It’s Summer Reading season, one of my favorites. I ventured to the beach for the week armed with a bag full of pages only to find that I had once again underpacked. I travelled with poetry (Kingdom of Ordinary Time, Marie Howe), non-fiction (Dear Writer, Maggie Smith), continuing ed (The Pocket Guide to Polyvagel Theory, Stephen Porges), fiction (Liars, Sarah Manguso and The Reckoning, John Grisham), the Bible and two notebooks.
It’s Wednesday and I need to go to Target to pick up a few more.
Don’t get me wrong, I won’t read just anything. If I don’t fall into the writing within the first few chapters, I will abandon it. If the narrator annoys me or the plot seems to wane without giving me a character to love, I’ll move on. I’ll read a little of anything but I won’t finish everything. There are simply too many delightful books out there to continue to give my time to the mediocre.
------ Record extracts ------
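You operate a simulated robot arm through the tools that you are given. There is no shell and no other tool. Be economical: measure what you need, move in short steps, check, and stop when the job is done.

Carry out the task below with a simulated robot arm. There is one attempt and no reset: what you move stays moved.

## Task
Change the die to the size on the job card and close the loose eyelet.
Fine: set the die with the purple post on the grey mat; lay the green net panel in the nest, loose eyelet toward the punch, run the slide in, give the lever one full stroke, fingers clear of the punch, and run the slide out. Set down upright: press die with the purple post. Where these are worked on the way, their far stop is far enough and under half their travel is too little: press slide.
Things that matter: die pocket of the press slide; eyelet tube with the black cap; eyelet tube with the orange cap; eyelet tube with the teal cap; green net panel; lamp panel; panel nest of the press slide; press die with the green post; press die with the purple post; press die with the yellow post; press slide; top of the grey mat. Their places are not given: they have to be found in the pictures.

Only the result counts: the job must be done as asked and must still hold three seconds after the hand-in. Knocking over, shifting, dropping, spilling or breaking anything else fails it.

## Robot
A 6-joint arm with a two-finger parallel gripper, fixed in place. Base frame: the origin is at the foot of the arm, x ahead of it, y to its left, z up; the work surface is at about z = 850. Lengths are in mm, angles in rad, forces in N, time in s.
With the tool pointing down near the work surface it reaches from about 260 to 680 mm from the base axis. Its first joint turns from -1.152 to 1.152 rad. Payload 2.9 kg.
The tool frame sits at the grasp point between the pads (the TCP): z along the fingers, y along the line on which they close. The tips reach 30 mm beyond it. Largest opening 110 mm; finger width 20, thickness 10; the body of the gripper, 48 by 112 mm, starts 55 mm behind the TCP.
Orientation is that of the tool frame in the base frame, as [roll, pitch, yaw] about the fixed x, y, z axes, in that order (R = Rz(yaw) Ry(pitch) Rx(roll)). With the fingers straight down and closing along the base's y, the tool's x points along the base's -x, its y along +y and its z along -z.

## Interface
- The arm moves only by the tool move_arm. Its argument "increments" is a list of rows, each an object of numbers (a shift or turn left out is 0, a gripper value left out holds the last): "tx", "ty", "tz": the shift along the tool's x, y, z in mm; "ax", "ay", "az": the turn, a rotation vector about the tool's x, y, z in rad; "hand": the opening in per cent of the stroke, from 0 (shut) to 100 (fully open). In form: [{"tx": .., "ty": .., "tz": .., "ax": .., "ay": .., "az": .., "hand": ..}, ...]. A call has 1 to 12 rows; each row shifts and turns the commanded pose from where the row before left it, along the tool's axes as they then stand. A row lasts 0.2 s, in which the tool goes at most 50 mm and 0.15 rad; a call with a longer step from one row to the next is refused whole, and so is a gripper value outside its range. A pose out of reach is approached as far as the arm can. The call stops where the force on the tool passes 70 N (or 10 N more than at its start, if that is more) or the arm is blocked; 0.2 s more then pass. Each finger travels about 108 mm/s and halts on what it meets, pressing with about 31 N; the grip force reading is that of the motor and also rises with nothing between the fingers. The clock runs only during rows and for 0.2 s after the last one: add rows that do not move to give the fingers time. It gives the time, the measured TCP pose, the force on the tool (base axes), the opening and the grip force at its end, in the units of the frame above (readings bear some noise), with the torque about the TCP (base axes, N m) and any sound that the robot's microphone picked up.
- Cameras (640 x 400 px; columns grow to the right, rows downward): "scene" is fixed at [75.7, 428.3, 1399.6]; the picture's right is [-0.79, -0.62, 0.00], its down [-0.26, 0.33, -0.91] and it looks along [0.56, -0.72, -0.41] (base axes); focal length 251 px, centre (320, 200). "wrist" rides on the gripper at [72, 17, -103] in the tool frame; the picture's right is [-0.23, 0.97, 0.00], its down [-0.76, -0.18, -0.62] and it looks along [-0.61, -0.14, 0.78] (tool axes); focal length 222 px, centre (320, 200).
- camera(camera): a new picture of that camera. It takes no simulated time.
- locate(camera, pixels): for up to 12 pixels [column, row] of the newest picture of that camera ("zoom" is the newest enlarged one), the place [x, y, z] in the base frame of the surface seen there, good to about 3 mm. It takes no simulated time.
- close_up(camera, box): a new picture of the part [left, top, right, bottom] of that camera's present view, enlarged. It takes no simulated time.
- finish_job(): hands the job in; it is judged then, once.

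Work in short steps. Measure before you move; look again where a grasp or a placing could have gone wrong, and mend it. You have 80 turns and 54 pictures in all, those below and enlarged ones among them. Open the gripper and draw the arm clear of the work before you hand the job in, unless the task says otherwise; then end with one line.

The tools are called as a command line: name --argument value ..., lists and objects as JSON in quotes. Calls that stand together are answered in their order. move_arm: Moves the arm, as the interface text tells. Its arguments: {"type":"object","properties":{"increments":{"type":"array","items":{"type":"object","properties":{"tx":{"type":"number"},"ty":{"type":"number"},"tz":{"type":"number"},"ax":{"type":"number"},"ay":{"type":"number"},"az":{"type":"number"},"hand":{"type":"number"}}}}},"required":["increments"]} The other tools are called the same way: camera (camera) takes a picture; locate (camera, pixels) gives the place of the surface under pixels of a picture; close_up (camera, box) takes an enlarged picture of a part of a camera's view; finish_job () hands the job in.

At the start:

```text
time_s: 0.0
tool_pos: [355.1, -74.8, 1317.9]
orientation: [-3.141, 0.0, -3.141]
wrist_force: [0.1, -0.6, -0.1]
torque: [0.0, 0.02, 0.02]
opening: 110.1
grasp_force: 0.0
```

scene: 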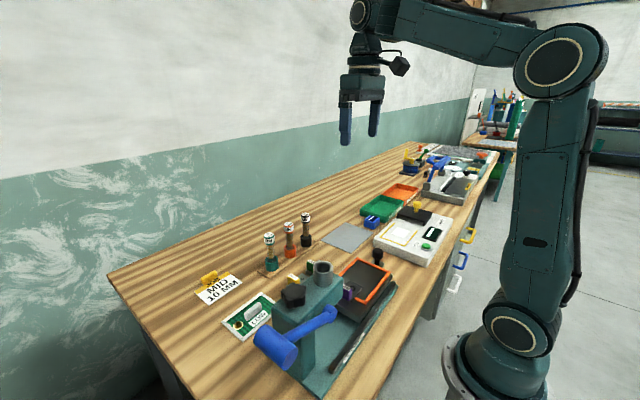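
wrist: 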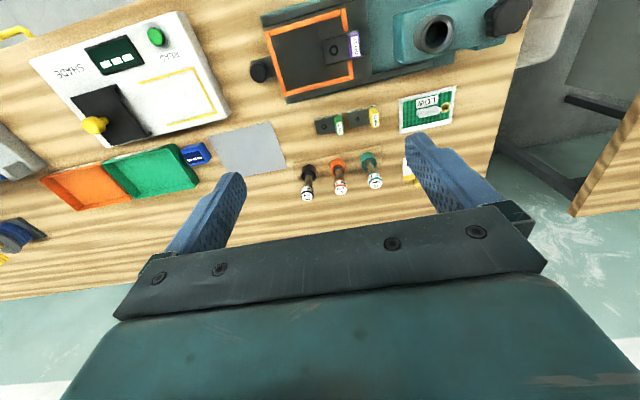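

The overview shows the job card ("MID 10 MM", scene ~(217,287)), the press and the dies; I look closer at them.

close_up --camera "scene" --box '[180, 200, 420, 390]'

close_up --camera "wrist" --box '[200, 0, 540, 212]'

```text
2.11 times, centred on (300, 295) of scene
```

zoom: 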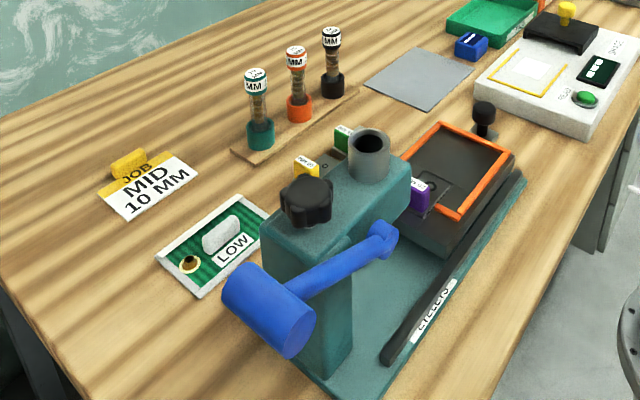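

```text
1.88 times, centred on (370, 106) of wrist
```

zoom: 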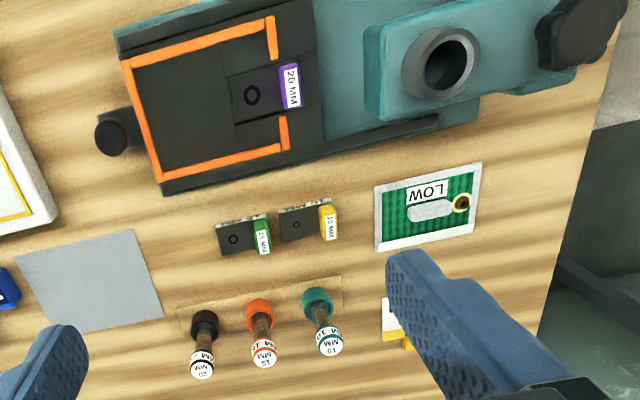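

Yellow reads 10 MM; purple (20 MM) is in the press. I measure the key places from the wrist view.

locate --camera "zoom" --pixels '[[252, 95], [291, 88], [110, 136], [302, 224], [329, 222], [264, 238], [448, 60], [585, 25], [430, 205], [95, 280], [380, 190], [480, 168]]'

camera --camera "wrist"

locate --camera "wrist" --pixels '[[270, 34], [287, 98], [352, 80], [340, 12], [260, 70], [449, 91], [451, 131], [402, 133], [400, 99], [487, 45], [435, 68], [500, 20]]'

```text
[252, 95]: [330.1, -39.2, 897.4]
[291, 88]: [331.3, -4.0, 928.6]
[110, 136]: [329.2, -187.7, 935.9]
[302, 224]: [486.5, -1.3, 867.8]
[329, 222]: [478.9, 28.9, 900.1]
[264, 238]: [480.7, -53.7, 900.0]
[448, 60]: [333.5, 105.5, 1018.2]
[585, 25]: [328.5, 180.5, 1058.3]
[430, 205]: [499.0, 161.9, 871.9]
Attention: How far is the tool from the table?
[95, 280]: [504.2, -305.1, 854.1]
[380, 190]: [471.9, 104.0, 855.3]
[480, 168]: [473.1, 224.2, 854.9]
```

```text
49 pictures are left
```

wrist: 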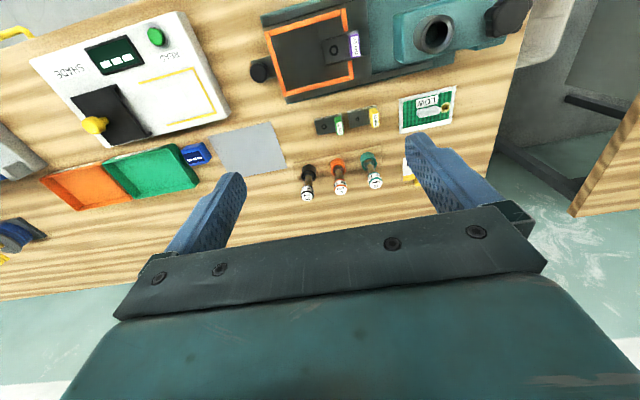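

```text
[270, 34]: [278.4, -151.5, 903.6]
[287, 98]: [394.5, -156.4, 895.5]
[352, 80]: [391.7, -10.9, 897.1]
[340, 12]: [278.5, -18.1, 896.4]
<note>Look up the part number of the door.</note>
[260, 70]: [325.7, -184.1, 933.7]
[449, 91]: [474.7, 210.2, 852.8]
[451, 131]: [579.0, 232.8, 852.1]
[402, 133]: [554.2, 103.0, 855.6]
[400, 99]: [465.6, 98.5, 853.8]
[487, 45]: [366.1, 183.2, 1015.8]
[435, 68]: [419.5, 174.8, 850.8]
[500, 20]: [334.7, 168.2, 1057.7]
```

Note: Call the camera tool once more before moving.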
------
And how do I decide which books to carry on with? It really depends what I’m looking for from the read. Which is why it was so helpful to hear Maggie Smith’s perspective in Dear Writer:
I don’t go to literature for comfort… I read and write to be changed.
Because it’s summer, I will say that a fluffy beach read can often be tolerated. Tom Lake by Ann Patchett was light and easy; City of Girls by Elizabeth Gilbert was fun and bubbly. But even in my most relaxed states, I trend toward pieces that ask me to think or to feel deeply. On my honeymoon I read The Pianist by Władysław Szpilman, a holocaust survivor’s account; on my last vacation I read Taylor Jenkins Reid’s Forever, Interrupted which was riddled with grief work.
My friend Amy once asked me of my podcast library, “do you ever just listen to something easy?” and the answer is a similar no. I come to my listening library the same as I do my reading: to be challenged and to be changed. I want to turn off my airpods or close the covers feeling that, in some way, I’ve grown.
It struck me, as I read this perspective, that I arrive on my mat much the same way. There are certainly times when the comfort of a gentle, restorative practice is exactly what I need. It’s great to feel good. I’m not a masochist.
I simply realize that, for me, it feels good to be changed. And actually, as one of my Tuesday morning classes heard at length, that’s the definition of flexibility: the ability to change or be changed. It’s influenced by our mobility – the ability to move freely – which is as much connected with our minds and hearts as it is our hamstrings and connective tissue.

I don’t think she’s talking about the type of thinking you do at work for 8 hours a day – about how to keep the boss happy, how to rearrange for 5 more minutes of reading to be ready for an assessment, or which calculation will determine the exact amount of concrete needed for a project. I think Maggie is talking about thinking that comes from a different part of the brain – the part that is connected to the Deep Self, the Who I Am not just What I Do.
When I arise from my savasana, I want to have been reminded of my truest nature, my authentic self, not just the many hats I wear in a given day. I want to have challenged another idea of who I believed myself to be without my own consent.
If you’re looking for a simple comfort, you can bring that intention to your practice and find what you need. There’s no judgment on the days when you just need a “beach read” kind of flow – something that helps remove you from the monotony but doesn’t ask much of you. But if you’ve stayed with the practice over time, I’m guessing it’s precisely because the practice asks you to look, to feel, to notice and examine that you keep returning. And I’m here for that.
When I was in seminary, a professor led a discussion on the whether-or-nots of highlighting in your Bible. Her rationale was simple: of course, the text never changes. But every time I return to the text, I’ve been changed.
I love that. Whether it’s scripture or savasana, we come to our practice – and leave it – as a different person. Sometimes it’s simply a more relaxed and comforted person, and other times it’s with a profound sense of truth.